When introducing your toddler to biking, it’s best to start with a trike. Like a tricycle, this children’s bike has three wheels. But where it differs is that it doesn’t have pedals. It’s designed so kids have to use their feet to move forward.

Trikes are great because they can help your toddler learn the basics of biking. First Cry Parenting explains it helps kids get used to holding onto the handlebar and pushing off with their feet. They don’t have to simultaneously learn how to pedal, which can be overwhelming and frustrating. Once your child has mastered the trike, you can introduce them to a tricycle to help develop their pedaling skills.


Choose The Right Sized Tricycle

It’s not true that any old ‘tricycle will do. You need to ensure the tricycle is an appropriate height and size for your toddler. Kids in Wheels explains that your child’s feet should be able to touch the ground when sitting on the tricycle, while their knees should slightly bend when touching the pedals. They should also be able to easily reach the handlebars.

Additionally, make sure your child is sitting in the right position when on the tricycle. They should be able to reach the handlebar and pedal with ease. Instruct them not to lean on the handlebars, and to keep their back straight when pedaling. If your toddler struggling to sit correctly, it could be a sign the tricycle isn’t a good size.

Have Patience With Pedaling

The hardest skill your toddler needs to learn when riding a tricycle is how to pedal. This requires adult involvement and supervision in addition to patience.
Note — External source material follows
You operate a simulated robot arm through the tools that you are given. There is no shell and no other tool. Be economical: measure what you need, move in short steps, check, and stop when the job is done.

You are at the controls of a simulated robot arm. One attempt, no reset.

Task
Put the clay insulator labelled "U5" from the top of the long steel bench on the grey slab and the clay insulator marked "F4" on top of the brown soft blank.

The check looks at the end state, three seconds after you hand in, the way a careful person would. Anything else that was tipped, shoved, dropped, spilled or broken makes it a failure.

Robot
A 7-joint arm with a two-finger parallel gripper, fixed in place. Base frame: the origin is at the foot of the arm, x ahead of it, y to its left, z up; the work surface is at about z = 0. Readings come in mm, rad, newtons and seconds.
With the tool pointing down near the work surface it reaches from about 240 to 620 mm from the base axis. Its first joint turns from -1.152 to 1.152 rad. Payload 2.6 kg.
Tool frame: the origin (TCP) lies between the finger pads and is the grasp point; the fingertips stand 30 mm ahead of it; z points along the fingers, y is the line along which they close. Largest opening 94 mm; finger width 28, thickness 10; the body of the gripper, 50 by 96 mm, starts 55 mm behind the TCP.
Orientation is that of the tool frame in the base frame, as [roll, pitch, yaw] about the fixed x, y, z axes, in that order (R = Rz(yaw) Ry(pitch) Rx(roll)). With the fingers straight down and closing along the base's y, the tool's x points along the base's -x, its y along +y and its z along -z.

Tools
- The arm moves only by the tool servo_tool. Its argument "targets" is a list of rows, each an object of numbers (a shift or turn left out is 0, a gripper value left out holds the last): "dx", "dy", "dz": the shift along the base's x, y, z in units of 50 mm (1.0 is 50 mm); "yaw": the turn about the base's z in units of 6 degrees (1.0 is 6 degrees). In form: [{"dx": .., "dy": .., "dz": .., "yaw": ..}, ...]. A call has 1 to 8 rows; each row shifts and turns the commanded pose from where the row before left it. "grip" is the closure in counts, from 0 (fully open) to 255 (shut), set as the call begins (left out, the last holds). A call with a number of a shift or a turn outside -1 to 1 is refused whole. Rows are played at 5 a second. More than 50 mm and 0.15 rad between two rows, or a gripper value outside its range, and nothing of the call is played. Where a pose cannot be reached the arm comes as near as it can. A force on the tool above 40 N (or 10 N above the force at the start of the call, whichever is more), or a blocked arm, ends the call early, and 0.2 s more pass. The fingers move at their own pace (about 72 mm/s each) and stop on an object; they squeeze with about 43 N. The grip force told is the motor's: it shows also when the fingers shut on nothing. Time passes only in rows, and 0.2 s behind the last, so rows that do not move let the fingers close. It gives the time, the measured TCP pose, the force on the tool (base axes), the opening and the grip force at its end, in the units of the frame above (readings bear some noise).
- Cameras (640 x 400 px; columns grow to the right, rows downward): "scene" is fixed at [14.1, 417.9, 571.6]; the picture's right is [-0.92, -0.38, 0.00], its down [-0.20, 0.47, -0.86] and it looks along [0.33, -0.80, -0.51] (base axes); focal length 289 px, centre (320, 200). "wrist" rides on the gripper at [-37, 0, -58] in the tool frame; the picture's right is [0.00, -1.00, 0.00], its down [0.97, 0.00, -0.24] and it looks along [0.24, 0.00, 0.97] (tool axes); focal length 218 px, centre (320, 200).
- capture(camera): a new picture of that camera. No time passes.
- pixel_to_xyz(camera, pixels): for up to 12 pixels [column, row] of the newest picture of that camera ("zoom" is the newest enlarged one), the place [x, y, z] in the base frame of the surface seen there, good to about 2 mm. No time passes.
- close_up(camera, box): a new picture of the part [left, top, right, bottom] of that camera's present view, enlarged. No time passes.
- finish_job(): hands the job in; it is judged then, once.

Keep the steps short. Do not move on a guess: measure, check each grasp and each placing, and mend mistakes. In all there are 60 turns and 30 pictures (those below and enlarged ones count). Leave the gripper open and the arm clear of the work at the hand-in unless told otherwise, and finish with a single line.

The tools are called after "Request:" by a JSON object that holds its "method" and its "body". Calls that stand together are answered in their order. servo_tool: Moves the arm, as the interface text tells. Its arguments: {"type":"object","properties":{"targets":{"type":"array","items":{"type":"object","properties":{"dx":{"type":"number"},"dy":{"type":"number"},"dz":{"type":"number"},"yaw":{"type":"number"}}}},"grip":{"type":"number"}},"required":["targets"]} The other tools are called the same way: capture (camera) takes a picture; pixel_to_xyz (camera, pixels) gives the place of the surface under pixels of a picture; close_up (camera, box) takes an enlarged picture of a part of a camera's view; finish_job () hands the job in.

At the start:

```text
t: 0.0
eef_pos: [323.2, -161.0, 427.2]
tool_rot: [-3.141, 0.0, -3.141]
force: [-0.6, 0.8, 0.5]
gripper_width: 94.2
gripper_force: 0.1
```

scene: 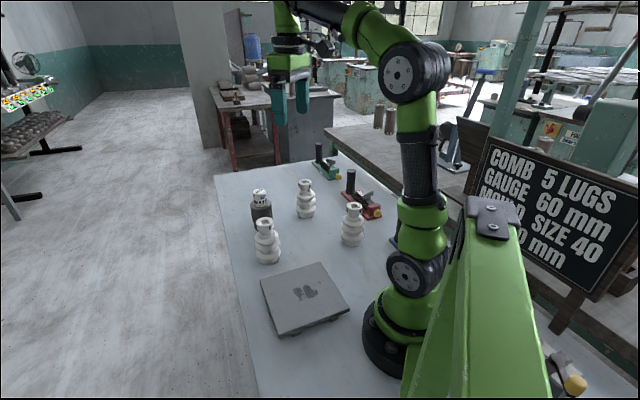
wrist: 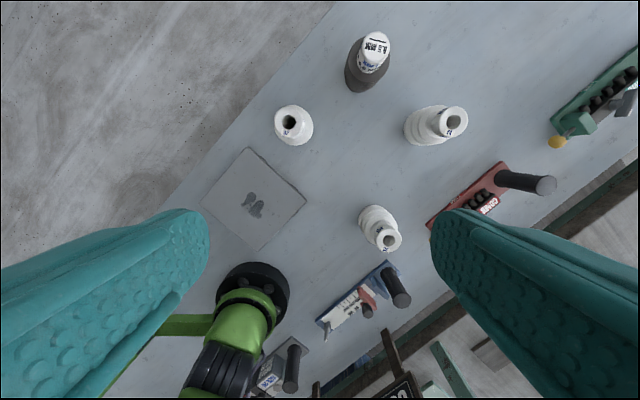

To begin, have your toddler sit on the tricycle without putting their feet on the pedal. Push the tricycle from behind and instruct them to watch the pedals rotate. Explain in age-appropriate terms that they need to move the pedals in the same direction to make the tricycle go forward. Show them how the pedals must move in the opposite direction in order for the tricycle to go backward.

Then, encourage your toddler to put their feet on the pedals and repeat the motions. Continue to push the tricycle from behind to ensure they move forward; stop pushing if your toddler takes their feet off the pedal. Once they get the hang of pedaling, they can try navigating the tricycle without you pushing.
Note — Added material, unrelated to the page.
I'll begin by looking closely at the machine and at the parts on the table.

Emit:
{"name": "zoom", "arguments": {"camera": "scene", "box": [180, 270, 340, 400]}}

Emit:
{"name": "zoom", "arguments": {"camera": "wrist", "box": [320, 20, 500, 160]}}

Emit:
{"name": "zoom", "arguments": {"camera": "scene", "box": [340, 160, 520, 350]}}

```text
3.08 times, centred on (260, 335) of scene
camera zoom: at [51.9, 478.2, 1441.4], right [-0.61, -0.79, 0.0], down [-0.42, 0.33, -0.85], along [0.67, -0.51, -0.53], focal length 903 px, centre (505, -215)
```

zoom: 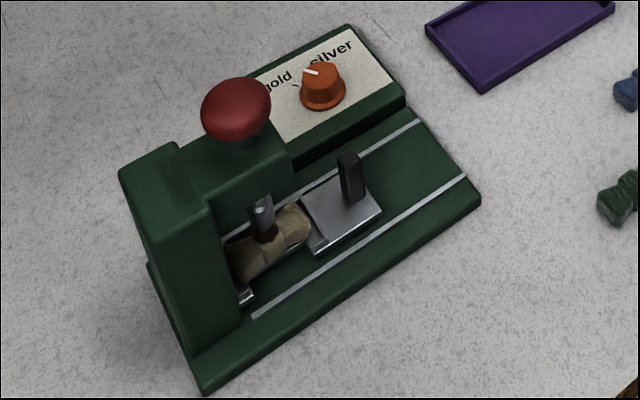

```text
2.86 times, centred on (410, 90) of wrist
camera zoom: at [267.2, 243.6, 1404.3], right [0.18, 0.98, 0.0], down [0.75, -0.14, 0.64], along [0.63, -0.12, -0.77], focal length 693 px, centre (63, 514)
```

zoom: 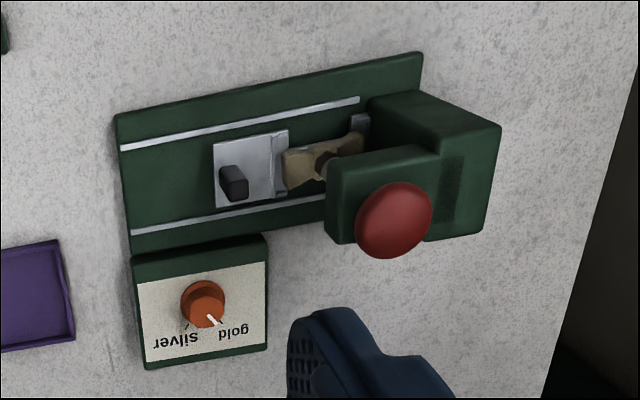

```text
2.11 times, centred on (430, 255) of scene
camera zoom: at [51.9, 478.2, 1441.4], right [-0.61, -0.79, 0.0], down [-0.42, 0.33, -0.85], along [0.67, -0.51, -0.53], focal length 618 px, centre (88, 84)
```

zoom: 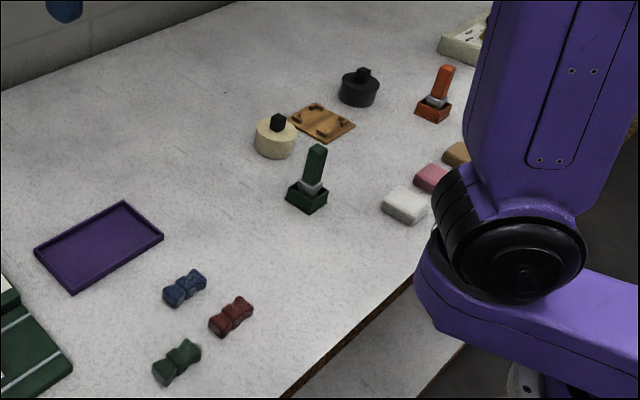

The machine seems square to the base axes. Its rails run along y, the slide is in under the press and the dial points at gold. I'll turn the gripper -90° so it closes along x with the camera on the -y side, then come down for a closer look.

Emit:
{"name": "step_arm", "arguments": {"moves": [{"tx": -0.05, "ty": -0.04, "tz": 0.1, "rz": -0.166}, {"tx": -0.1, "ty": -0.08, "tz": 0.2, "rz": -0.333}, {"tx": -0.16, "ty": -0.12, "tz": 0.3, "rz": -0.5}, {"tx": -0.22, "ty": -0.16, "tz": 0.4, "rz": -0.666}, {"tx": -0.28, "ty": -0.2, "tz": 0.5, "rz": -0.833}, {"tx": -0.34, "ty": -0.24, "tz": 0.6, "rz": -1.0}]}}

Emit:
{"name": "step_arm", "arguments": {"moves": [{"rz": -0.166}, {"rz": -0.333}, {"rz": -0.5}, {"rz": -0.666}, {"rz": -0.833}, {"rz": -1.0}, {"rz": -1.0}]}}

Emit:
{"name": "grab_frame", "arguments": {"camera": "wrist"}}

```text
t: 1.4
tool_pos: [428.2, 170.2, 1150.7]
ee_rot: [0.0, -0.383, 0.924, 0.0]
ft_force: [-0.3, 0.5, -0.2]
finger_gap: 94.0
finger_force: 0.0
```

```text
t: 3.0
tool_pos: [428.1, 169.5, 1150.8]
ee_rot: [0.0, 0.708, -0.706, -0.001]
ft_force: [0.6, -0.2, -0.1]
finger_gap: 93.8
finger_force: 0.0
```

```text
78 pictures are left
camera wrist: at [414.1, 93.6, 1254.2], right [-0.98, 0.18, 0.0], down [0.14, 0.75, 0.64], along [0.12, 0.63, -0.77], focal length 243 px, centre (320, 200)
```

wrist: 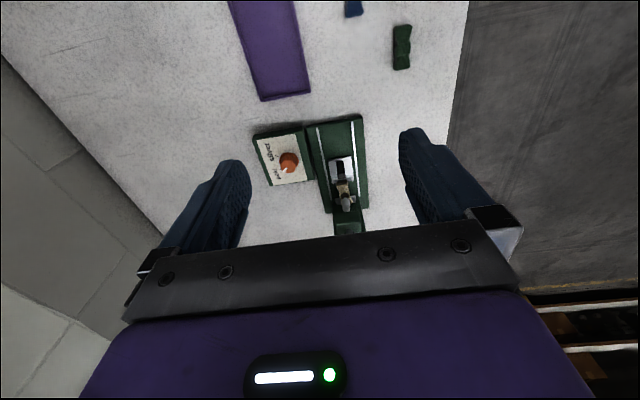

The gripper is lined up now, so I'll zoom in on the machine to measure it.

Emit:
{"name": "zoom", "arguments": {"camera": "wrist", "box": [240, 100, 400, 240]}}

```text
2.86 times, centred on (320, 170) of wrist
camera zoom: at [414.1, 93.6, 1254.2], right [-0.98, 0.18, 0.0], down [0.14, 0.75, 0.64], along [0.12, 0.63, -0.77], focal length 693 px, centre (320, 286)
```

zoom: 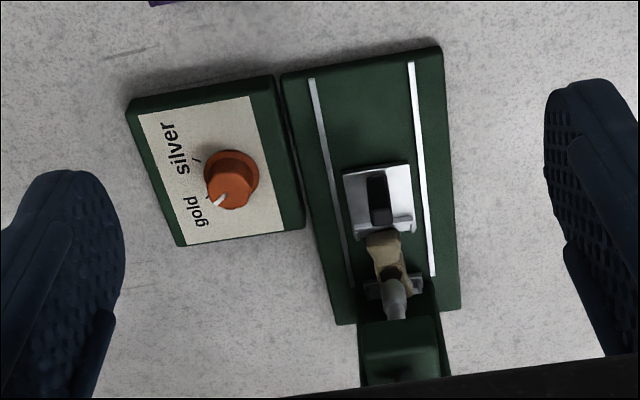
Take Proper Safety Precautions

Safety is paramount for children learning to ride a tricycle for the first time. Not only will this prevent serious injury, but it teaches them the importance of proper safety gear from a young age. This can inspire good habits for life.

Make sure your toddler wears a helmet whenever they’re riding a tricycle. You need to ensure the helmet fits properly. Child Safe Canada explains it should fit snug and sit low on their forehead, only 1-2 finger-widths higher than their eyebrows. Similarly, the chin strap should be tight enough that no more than one finger can fit. Additionally, you may want to consider having your toddler wear knee and elbow pads. This will protect their skin and brace the impact should they fall while riding the tricycle.

Wearing a helmet (and other safety gear) is non-negotiable when riding a bike, and make sure your toddler understands. If they’re resistant, don’t allow them to ride the tricycle until they’re wearing the right gear. Consider letting them pick out their own helmet (or customizing it with stickers, for example) to get them motivated to wear it.

Finally, pay attention to the environment in which you’re teaching your toddler to ride a tricycle. It’s best to choose a sprawling, smooth surface. The fewer obstacles, the less likely your toddler is to bump into something. The grass is the best surface for teaching a toddler to ride a tricycle, since it’s cushioned and soft compared to other materials, like concrete, which is a huge risk for injury.